И это были орлы! У всех у них были грязные, встопорщенные перья, обломанные крылья; их энергичные, остроклювые лица с зоркими, орлиными, властными глазами выражали мелкую злость, раздражение, глупую зависть. И только немногие пытались лететь; большинство же, привыкшее к неволе или даже рожденное в ней, цепко держалось когтями за грязные, загаженные перекладины или обрубленные сучья коротких, вкопанных в землю стволов; и когда те пробовали лететь — эти, обеспокоенные, возмущенные, начинали клеветать, браниться яростно, быть может, даже звали полицию. Мне хотелось посмотреть, как движутся эти, и я стал поджидать — и я дождался:: они не летали, они — прыгали, короткими прыжками, как большие воробьи, как куры в курятнике.

И это были орлы»18.

Прекрасно. Сильно. Но гнев и отвращение Андреева направлены, вы это чувствуете, не туда, куда надо. Если бы он хотел лишь глубоко возмутиться грубому насилию, бессознательному издевательству культурных профессоров, засадивших двенадцать царей и цариц в клетку, — это было бы просто, но несколько плоско. Символическая параллель тут нужна. Не так ли теснота, нелогичность, убожество буржуазной культуры губят крупную но существу природу человека? Но Андреев идет со своим символом глубже, берет общее: это потому «обиженные люди изнывают от тесноты, беспорядка, бессмыслицы жизни», что они держатся вместе; в одиночестве, в отшельничестве, там лишь можно расправить крылья, вырасти в свой настоящий рост.

Тезис ложный в своей мнимой глубине — на деле пошлый, в общности поверхностный. Великие гении земли росли в городах, росли в общении. Жизнь бессмысленна не потому, что она коллективна, а потому, что она дурно организована. Человек остается, как и во времена Аристотеля, — общественным животным: орлы человечества широко веяли крыльями в Афинах, Риме, Париже, и им не всегда было там тесно, в пустыне же, прославляемой Андреевым, они бы тосковали, как лишенные воздуха. Но жизнь дурно организована. Город, на который нападает Андреев, гадок, грязен — это так, но в нем таятся силы чудовищные, дремлют обетования. Их Андреев не понимает, не хочет видеть. Но сравните город в сочинении Андреева с городом Верхарна.

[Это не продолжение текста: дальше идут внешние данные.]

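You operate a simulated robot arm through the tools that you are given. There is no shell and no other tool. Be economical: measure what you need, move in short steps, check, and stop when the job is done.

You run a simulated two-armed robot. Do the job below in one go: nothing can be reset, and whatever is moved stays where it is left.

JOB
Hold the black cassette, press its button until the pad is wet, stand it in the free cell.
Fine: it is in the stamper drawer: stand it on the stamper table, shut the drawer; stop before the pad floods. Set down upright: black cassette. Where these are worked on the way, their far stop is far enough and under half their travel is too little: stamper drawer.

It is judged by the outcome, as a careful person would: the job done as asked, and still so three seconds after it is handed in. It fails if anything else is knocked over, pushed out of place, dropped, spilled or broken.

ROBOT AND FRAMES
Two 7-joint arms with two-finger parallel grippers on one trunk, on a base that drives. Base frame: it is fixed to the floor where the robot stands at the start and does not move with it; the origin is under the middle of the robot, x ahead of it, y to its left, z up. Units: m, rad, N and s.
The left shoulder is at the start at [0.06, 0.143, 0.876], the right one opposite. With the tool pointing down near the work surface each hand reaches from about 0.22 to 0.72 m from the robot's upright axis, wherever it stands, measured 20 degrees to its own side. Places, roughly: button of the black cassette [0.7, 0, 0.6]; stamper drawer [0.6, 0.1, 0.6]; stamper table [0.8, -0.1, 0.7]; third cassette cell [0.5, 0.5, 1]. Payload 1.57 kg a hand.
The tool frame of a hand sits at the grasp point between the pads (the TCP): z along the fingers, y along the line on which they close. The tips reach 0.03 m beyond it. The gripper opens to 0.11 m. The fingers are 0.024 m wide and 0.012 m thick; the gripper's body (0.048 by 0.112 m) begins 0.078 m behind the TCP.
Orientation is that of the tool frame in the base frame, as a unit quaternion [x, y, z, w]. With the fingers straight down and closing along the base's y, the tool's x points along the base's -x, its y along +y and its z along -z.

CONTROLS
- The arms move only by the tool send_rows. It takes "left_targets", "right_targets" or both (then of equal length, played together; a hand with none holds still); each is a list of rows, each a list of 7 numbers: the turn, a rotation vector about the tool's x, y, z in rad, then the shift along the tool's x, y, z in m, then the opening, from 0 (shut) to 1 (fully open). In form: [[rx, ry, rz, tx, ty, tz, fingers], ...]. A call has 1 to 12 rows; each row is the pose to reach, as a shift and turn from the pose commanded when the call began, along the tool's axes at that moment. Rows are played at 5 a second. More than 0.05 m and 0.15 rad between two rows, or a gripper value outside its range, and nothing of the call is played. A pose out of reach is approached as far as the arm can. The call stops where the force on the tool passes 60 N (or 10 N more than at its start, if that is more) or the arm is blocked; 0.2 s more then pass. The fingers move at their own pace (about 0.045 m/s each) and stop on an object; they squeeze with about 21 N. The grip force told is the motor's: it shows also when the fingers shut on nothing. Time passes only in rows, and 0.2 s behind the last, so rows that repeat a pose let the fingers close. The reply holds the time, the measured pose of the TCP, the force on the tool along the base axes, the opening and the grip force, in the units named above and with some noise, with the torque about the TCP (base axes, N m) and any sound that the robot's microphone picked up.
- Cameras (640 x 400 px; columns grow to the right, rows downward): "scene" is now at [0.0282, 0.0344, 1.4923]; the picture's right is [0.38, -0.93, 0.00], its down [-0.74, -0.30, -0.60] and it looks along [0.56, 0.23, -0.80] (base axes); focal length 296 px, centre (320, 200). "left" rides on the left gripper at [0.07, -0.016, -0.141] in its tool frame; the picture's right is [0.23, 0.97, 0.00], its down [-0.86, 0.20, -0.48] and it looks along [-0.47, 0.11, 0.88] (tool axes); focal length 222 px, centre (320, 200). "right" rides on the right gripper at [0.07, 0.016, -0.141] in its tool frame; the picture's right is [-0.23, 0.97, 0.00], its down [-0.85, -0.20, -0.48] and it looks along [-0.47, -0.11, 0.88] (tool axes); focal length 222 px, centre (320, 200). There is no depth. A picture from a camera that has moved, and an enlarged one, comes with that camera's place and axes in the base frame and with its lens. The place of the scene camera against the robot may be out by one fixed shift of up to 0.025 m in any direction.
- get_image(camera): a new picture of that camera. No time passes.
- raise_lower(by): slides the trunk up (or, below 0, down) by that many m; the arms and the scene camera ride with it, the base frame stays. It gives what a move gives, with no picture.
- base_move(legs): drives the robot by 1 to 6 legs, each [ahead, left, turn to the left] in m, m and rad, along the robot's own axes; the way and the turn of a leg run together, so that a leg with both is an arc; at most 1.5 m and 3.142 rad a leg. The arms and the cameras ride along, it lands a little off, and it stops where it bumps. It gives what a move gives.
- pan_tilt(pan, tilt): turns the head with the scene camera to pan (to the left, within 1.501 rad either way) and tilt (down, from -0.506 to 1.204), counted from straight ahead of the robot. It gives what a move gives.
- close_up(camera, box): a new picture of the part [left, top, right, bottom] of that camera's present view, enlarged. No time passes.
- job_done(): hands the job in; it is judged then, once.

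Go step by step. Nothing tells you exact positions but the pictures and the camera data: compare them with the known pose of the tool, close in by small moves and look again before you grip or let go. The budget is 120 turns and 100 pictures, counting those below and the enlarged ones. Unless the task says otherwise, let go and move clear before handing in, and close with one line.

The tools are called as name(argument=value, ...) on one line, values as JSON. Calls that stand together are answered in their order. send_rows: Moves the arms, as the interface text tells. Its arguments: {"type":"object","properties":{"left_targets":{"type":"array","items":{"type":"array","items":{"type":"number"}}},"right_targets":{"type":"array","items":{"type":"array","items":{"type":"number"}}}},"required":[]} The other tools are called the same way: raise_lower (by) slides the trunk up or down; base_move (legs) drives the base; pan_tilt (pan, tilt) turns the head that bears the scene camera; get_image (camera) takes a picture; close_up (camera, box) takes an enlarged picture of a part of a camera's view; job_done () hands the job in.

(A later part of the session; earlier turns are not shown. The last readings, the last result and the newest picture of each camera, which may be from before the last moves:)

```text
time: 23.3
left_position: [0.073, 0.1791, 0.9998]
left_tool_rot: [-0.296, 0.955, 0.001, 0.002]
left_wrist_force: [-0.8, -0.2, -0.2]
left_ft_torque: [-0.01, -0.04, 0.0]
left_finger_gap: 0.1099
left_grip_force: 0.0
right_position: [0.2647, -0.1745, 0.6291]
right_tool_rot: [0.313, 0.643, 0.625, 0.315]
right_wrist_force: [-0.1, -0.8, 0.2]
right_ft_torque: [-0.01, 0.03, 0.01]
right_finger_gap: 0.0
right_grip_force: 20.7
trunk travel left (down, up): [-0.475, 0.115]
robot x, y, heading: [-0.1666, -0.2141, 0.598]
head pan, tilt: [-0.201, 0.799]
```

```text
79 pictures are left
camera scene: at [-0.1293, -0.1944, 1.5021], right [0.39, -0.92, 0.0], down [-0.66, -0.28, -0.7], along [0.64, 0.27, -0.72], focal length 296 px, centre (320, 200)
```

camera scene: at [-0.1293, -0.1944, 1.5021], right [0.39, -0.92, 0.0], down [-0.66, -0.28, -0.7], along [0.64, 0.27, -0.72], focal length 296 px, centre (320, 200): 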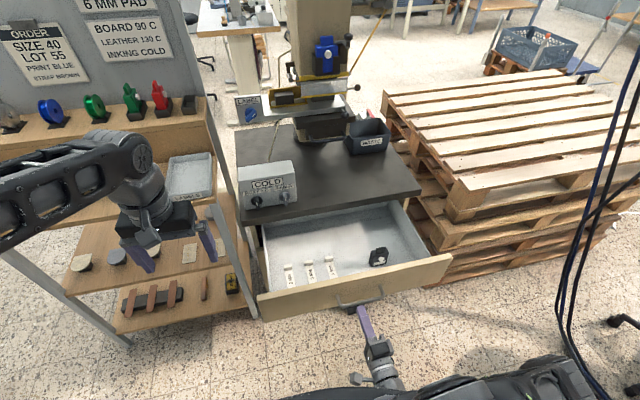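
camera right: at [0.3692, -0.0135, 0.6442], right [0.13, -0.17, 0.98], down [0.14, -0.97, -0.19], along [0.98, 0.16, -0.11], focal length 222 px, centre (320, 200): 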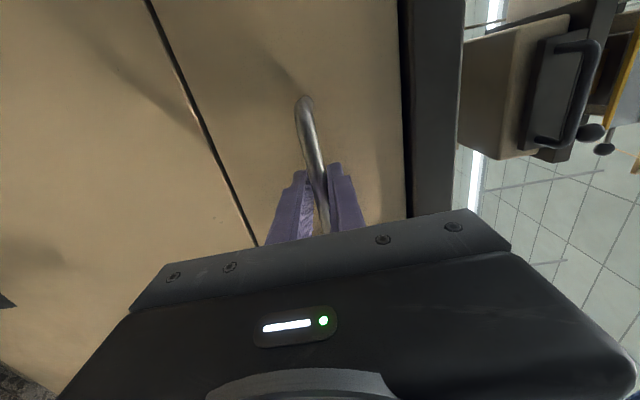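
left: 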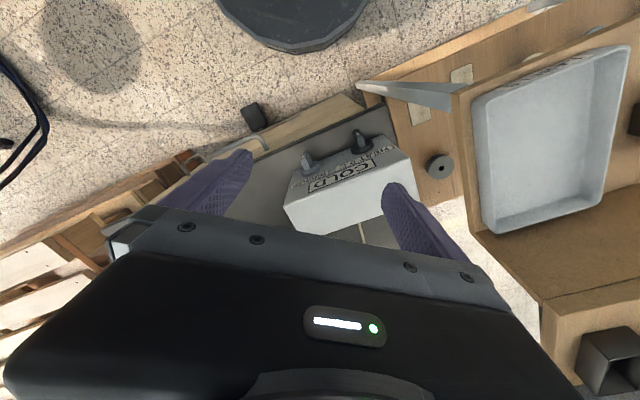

Другой великолепный эпизод. Наш странник встречает великолепного «детеныша», маленькую девочку. «Боже, — восклицает он, — я еще никогда не видал такого совершенного, такого очаровательного человеческого детеныша! Во мне зажглось чувство какой-то тихой, безмерной радости, умиления, близкого к молитвенному восторгу». Как это хорошо, что Андреев способен на такие чувства, и притом перед лицом человеческого существа. Как все это прекрасно, светло, неожиданно от черного человека с чумным крюком.

Девочка шла куда-то. Рассказчик идет за ней.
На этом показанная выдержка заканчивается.